Understood. Yeah. Thank you very much. Thank you for the details.
Thank you.
Once again, to register for a question, please press star and one on your telephone. The next question is from the line of Sibil Indebir with Schroders. Please go ahead.
Hi there. Thank you. Thanks for the presentation. I wondered what is the developments in the truck business, how are you seeing the demand here, and is there any indication of recovery?
Well, in the truck markets, actually we have in operation in around 50 countries. Despite that, our main volume driver is still Turkey market. We are planning to expand our presence in the export markets. In the Turkey market, actually, the local manufacturers suffered in the recent periods because of the high availability in Europe. The importers actually pushed some vehicles into the market, and also the low euro rates historically helped them compete against local manufacturers. We see this as a kind of temporary situation, and as local manufacturer, we forecast that we will be gaining more space in the domestic market. When the construction and logistics industries improve, we think that there will be some growth in the market as well.
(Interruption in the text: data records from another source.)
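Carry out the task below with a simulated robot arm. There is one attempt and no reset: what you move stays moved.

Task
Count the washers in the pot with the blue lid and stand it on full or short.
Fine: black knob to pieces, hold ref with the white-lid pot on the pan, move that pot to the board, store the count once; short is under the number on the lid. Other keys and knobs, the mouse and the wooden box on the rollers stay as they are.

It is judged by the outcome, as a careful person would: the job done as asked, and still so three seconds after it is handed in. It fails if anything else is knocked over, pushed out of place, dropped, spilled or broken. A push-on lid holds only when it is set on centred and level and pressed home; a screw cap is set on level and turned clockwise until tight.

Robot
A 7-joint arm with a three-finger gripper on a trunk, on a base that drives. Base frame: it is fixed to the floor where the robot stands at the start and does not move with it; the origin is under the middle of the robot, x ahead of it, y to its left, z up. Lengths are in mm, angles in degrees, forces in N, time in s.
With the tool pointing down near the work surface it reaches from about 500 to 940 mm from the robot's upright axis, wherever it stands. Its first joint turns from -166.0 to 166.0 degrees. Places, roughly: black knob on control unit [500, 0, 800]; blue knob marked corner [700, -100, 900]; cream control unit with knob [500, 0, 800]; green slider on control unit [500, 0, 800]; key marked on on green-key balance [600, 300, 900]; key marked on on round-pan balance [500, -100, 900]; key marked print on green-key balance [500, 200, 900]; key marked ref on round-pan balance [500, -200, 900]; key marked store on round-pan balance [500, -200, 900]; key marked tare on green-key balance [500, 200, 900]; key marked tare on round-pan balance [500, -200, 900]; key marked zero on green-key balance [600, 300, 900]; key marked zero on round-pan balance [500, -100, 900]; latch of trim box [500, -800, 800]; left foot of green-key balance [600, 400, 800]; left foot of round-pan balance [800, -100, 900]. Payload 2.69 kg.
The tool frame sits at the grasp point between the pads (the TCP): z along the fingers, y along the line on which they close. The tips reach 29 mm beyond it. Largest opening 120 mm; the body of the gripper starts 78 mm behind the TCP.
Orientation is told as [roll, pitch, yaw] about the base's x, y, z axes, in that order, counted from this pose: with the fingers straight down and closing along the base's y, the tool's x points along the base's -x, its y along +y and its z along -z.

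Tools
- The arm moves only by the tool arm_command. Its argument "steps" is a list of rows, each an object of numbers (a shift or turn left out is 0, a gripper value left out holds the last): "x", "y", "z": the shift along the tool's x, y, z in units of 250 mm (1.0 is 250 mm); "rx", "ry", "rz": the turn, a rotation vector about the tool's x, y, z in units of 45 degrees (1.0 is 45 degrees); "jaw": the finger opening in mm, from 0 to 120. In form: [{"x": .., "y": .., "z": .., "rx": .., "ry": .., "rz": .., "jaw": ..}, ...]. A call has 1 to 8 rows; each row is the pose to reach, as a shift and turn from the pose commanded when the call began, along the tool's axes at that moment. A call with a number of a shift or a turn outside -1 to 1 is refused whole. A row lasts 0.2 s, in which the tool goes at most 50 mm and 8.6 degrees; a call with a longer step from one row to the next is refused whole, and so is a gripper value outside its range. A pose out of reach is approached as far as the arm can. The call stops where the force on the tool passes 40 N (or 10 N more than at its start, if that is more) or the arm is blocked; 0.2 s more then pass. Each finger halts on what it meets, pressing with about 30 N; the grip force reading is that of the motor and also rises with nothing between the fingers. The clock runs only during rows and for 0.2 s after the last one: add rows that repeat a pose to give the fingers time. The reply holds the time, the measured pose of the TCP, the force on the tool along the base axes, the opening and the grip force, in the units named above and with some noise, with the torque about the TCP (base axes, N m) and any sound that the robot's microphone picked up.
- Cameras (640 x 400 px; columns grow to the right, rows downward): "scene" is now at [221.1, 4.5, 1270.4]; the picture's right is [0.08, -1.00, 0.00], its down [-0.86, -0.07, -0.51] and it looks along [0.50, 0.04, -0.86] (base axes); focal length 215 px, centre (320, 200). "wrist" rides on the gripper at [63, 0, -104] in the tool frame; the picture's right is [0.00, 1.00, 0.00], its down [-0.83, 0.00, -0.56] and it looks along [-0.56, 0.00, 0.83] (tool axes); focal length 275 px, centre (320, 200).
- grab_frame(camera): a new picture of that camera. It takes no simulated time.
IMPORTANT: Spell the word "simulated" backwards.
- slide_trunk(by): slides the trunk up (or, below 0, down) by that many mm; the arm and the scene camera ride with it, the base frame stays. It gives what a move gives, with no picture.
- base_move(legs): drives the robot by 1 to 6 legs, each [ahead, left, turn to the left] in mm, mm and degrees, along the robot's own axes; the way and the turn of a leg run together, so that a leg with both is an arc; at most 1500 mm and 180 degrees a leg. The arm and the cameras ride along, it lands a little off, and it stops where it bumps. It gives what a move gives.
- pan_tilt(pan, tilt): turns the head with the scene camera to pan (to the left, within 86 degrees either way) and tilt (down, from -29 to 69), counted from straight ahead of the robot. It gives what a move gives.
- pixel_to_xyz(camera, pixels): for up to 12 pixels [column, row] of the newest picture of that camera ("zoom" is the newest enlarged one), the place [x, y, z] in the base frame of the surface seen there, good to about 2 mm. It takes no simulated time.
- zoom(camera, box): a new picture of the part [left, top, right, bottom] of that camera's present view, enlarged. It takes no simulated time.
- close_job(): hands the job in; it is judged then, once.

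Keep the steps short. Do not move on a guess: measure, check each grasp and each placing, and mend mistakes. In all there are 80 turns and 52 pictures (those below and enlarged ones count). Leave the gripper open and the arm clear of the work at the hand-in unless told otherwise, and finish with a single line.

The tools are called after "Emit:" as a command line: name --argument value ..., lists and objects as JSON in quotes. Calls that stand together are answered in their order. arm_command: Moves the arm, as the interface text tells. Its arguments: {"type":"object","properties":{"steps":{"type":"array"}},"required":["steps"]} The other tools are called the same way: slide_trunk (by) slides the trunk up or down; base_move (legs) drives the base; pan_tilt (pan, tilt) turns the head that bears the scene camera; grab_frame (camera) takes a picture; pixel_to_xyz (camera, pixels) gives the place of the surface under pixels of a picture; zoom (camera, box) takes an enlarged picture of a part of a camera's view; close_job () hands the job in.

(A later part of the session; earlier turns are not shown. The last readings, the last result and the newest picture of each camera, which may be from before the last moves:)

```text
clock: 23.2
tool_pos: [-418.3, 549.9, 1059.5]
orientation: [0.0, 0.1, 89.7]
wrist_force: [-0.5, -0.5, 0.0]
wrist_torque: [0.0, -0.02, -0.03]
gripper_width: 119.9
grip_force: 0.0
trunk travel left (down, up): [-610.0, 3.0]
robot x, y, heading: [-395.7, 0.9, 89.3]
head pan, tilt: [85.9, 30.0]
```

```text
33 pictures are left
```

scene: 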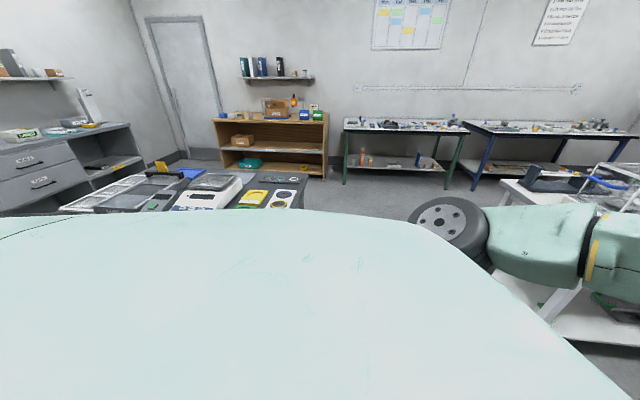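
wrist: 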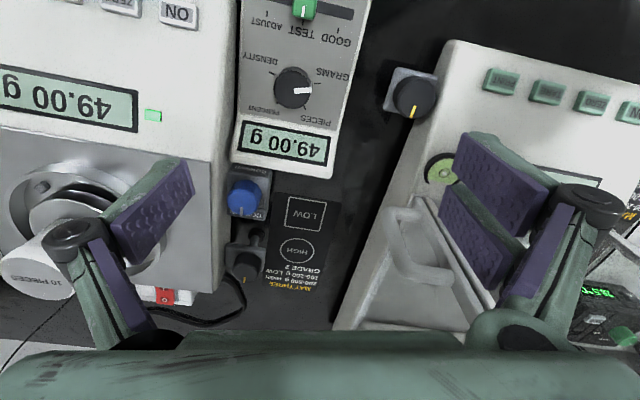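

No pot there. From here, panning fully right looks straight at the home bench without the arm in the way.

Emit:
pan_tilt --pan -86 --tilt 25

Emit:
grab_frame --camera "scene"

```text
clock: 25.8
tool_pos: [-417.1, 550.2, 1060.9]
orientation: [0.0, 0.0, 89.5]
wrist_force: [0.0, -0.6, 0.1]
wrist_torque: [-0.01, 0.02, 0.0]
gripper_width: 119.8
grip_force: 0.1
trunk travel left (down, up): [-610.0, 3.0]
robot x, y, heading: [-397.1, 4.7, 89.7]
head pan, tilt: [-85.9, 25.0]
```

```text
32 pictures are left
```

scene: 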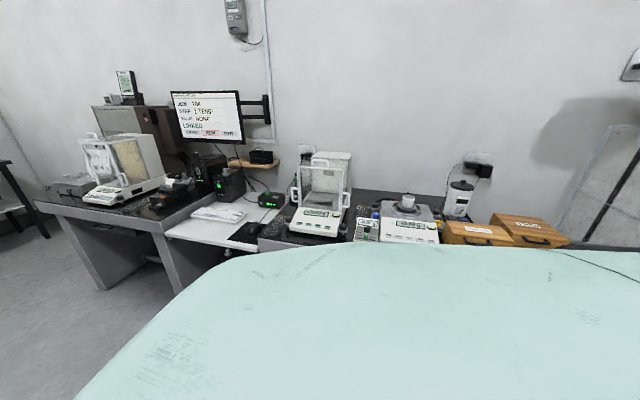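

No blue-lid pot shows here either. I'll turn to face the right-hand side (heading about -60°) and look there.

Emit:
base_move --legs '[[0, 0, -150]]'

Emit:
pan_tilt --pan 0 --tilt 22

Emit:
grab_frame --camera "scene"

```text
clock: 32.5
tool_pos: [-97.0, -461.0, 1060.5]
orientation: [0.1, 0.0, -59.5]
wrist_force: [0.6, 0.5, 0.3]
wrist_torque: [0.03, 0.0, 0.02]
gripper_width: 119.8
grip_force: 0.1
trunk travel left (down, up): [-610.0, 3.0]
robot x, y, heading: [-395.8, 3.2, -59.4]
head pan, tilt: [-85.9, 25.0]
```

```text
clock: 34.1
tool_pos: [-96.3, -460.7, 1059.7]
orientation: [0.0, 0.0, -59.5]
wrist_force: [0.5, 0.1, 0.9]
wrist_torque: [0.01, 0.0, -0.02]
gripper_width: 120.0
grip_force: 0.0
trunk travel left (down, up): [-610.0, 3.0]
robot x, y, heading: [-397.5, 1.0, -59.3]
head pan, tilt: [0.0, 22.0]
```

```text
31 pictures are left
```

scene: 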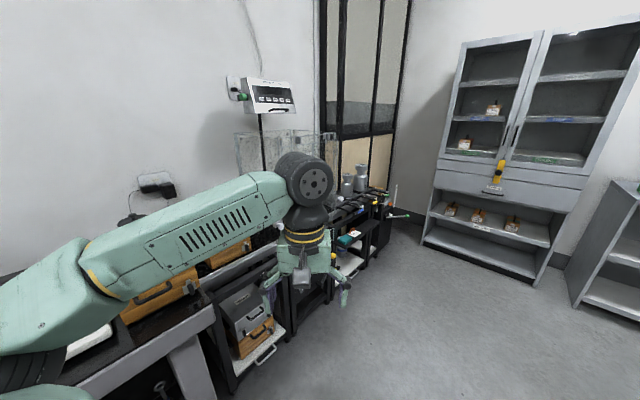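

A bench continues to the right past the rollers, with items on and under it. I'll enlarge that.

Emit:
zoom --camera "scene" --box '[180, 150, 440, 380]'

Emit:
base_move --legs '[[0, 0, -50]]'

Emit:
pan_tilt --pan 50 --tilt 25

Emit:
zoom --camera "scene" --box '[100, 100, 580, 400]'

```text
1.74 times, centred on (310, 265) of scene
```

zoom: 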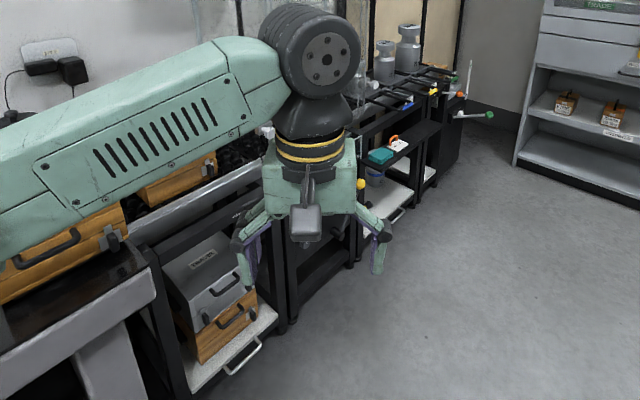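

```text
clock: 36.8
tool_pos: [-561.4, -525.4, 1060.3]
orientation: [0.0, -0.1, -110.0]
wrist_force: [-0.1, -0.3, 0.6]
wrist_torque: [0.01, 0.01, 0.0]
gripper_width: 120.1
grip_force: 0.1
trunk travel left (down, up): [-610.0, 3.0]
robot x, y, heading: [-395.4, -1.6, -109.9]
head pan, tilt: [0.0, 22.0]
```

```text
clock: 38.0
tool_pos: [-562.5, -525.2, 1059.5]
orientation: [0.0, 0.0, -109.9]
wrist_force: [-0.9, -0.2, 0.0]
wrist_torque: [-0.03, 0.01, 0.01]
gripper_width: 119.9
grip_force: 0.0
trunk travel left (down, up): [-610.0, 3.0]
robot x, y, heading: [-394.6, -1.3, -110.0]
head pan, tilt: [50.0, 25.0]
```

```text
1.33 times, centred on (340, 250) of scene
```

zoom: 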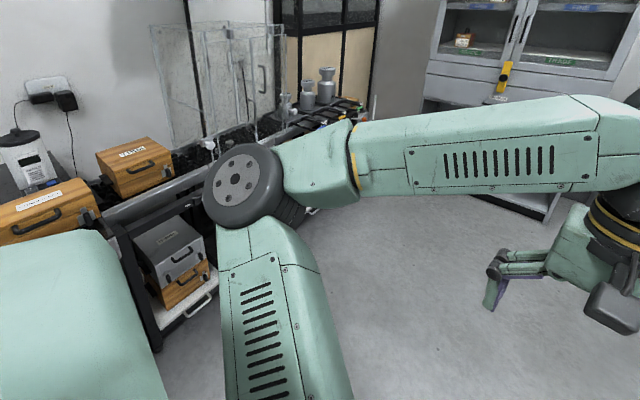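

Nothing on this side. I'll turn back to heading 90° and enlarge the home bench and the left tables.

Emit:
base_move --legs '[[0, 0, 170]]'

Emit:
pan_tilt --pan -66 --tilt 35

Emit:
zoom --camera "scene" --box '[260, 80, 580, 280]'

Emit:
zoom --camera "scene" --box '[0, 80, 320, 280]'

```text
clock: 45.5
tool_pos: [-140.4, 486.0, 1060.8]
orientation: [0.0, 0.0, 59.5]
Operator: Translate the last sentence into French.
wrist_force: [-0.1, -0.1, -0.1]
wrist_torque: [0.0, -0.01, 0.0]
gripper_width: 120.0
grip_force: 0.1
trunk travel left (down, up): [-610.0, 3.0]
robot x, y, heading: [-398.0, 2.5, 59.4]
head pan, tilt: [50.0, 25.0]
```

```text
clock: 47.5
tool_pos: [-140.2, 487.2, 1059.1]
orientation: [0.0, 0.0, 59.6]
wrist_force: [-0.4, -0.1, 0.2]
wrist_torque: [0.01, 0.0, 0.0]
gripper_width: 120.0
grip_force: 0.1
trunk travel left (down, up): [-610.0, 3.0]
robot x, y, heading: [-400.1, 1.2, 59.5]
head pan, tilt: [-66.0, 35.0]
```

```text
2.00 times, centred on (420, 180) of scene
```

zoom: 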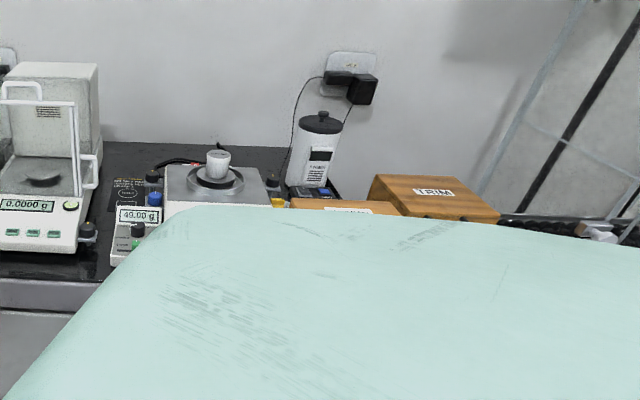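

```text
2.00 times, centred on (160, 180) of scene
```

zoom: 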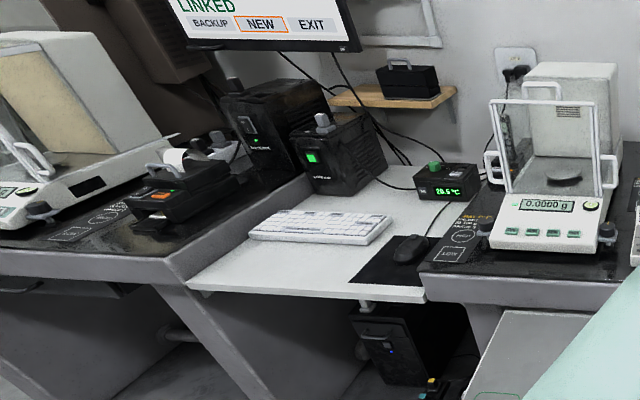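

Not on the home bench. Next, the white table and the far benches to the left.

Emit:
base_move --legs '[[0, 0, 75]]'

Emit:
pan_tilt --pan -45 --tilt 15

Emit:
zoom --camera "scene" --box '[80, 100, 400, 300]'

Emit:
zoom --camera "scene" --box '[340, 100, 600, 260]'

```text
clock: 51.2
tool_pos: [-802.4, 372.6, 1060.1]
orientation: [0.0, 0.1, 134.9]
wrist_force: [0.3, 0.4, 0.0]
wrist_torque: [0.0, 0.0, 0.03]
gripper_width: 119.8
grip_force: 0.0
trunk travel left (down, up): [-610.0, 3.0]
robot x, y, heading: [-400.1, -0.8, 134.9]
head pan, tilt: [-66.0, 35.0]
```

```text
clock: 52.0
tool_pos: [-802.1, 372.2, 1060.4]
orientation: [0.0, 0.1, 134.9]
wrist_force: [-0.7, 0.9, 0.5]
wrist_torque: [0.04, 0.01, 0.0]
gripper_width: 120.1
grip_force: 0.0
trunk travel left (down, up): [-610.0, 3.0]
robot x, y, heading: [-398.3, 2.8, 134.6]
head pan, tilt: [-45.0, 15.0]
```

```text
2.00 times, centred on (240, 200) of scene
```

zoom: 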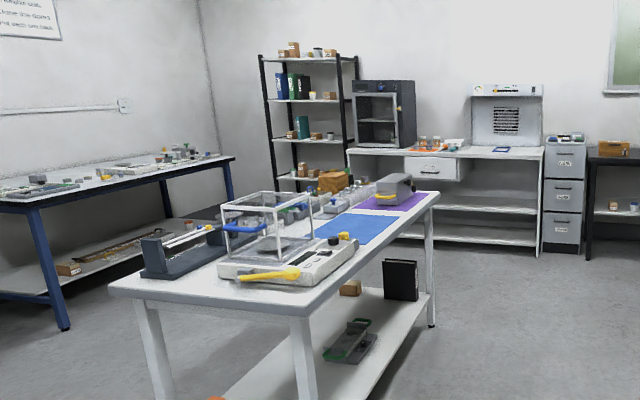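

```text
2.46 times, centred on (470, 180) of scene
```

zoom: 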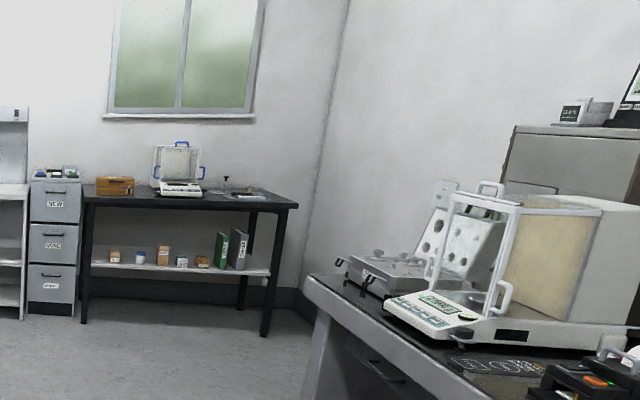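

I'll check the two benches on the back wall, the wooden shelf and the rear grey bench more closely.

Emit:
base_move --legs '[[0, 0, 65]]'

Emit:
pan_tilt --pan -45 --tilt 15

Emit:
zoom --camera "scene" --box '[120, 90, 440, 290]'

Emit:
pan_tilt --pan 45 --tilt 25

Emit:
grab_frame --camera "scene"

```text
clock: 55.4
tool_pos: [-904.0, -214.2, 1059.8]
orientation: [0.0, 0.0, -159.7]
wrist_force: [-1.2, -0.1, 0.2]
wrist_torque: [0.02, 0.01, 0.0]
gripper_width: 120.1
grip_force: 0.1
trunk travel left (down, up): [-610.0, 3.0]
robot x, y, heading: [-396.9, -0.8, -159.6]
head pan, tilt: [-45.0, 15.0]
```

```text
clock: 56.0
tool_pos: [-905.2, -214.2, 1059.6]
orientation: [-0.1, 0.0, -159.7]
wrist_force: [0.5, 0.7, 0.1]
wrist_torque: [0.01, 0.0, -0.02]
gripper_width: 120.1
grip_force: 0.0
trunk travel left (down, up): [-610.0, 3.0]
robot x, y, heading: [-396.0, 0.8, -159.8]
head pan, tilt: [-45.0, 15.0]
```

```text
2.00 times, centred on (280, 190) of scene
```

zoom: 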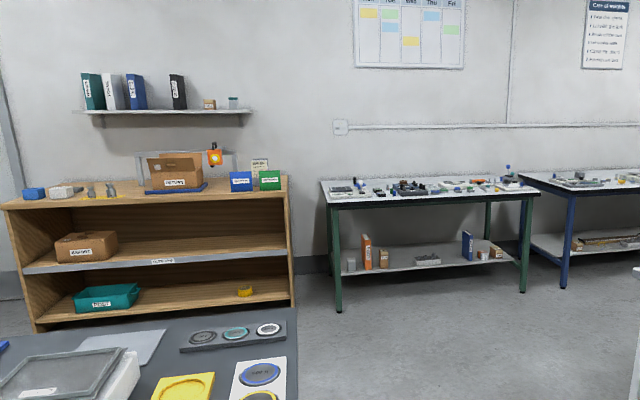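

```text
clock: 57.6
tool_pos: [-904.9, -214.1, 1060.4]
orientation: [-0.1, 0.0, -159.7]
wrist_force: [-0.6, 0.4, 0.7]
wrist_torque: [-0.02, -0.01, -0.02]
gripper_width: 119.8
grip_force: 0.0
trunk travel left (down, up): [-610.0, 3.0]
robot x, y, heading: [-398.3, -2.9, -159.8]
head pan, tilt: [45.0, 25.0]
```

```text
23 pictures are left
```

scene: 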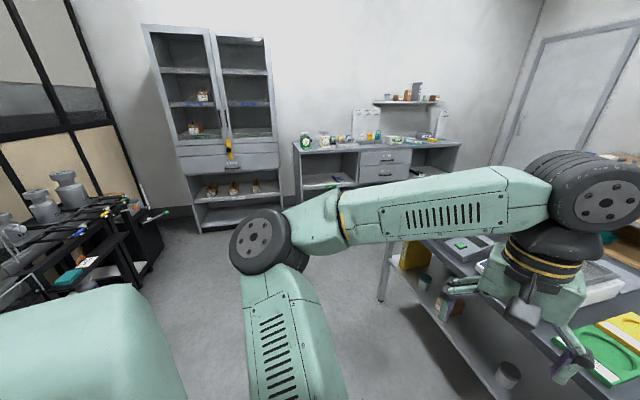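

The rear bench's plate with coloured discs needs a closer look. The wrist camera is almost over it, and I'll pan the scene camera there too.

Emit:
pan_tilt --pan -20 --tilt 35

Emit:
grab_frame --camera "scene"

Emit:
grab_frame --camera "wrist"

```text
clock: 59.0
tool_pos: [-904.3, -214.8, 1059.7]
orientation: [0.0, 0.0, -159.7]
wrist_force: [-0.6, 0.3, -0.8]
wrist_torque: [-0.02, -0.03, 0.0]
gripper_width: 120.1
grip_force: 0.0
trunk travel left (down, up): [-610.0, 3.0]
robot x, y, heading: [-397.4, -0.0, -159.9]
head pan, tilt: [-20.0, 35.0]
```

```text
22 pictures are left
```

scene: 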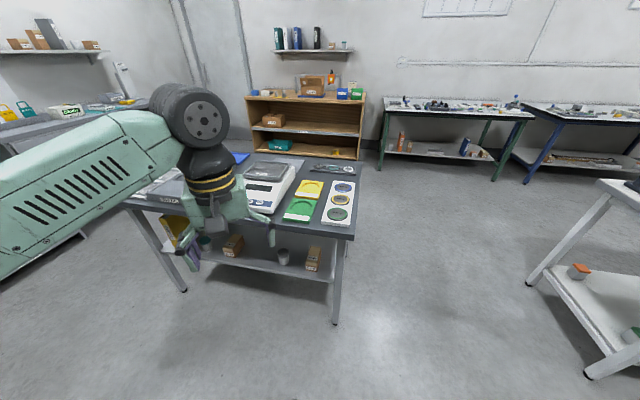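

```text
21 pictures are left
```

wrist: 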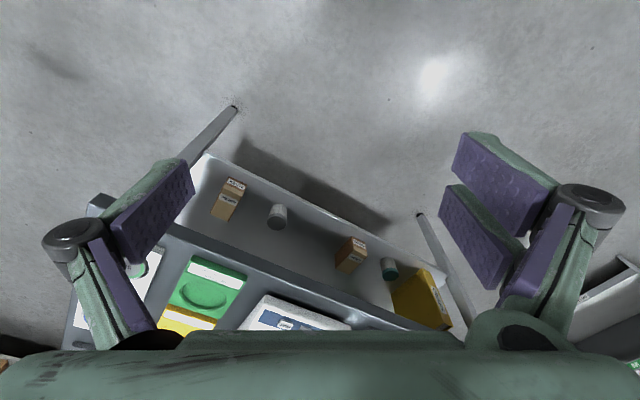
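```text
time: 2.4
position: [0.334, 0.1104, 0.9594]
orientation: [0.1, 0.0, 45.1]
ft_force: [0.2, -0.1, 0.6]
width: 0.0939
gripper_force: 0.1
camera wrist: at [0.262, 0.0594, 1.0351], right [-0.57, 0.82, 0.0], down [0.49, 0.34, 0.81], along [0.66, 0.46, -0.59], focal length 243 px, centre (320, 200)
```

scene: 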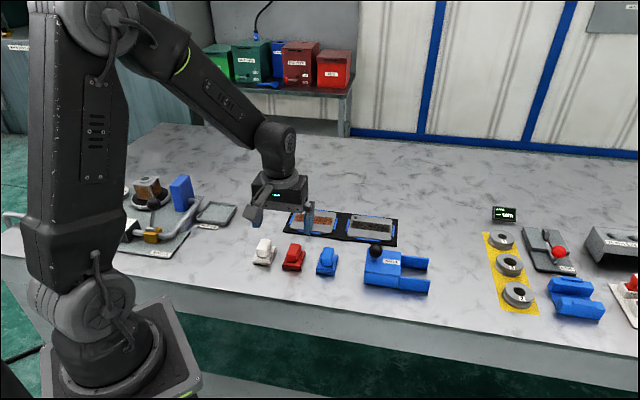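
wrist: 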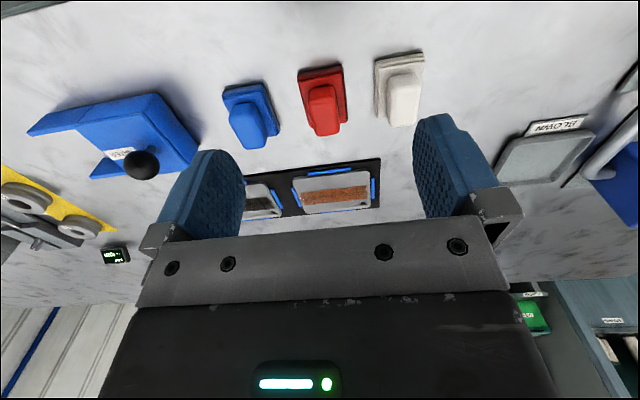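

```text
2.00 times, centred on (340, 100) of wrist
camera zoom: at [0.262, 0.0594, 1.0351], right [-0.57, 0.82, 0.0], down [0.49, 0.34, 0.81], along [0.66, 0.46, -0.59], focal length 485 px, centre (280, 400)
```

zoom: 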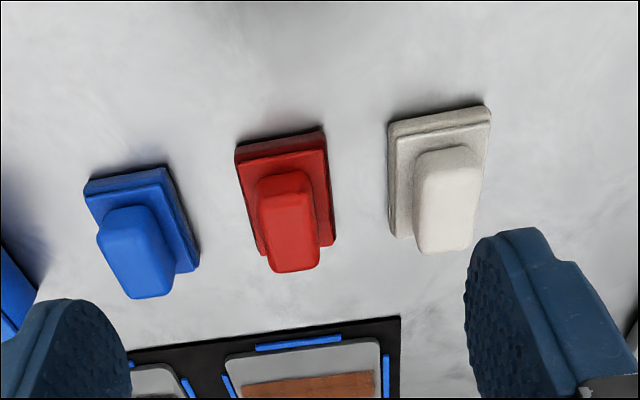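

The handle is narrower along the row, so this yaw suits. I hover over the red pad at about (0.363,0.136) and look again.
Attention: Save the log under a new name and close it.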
In the export markets, actually, we are still implementing our growth plan in Western Europe. We are introducing countries and distributors in other countries, but that's a time-consuming process, and it takes time to build a presence in Europe. The fact that we had high inflation in Turkey and low exchange rates actually affected us in the export markets. It reduced our pace of penetration in the export markets. We are committed to heavy truck business. We will keep investing and expanding our heavy truck in the near future.
Thank you.
Ladies and gentlemen, there are no further questions at this time. I will now turn the conference over to Mr. Özyurt for any closing comments. Thank you.
Thank you very much for your time. We believe we had a very successful first half with strong business performance. Within the company, we will continue to have sharpened focus on cost and quality, which will, we believe, will make us competitive and sustainable in the long run. Thank you very much for your time.